Similar examples reality come to mind from Bacon’s other essays too. For example in Of Death Bacon says: 
“Revenge Triumphy over death; love slights it; Honour as pireth to it; Gruief Flieth to it; Fear preoccupateth it”.
                                                            Or
In of Praise Bacon says in neatly compressed sentence:
            “ Praise is the reflection of the virtue. But it is the reflection glass or body which giveth the reflection”.

Though Bacon rejected the copious style, quite paradoxically he is a rhetorical writer. Macaulay says “though Bacon did not arm his philosophy with the weapons of logic, he adorned her profusely with all decoration of rhetoric. His eloquence …….. would have entitled him to a high place”. In his essays Bacon had taken ample resort to certain rhetorical devices in order to establish his points. Of these devices, similes, metaphors and climaxes abound in his texts.

In of Studies he compares our natural abilities to the growth of a plant. As a plant need pruning, our natural qualities are to be decorated by studies. In of Discourse the talkative ‘posers’ are beautifully compared to the tedious gay dancers. Such examples can easily be multiplied.

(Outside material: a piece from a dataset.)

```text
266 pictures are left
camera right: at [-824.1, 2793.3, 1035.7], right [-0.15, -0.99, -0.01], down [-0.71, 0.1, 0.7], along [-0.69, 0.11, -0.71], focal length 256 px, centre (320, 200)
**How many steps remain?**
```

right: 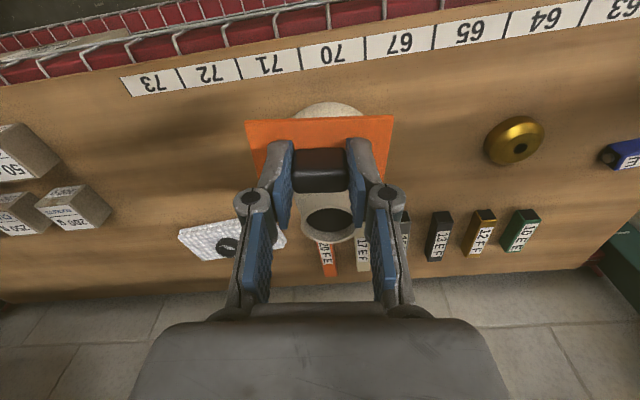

Saintsbury is rather critical on Bacon and says, “that he dazzles, amuses, half-delusively suggests, stimulates, provokes, lures on, much more than he proves, edifies, instructs, satisfies, is indeed perfectly true”. L.C. Knights also finds fault with Bacon for his allegedly stolid unimaginative use of the English language. We may wish to disagree these paints. Basically, no doubt, Bacon evolves an expansive style because his purpose requires it; but he can also use ampler structure to display the finer beauties of the English language. Thus, such aphorism is the result of Bacon’s brevity which meant to create a clarifying, penetrating impact upon the readers.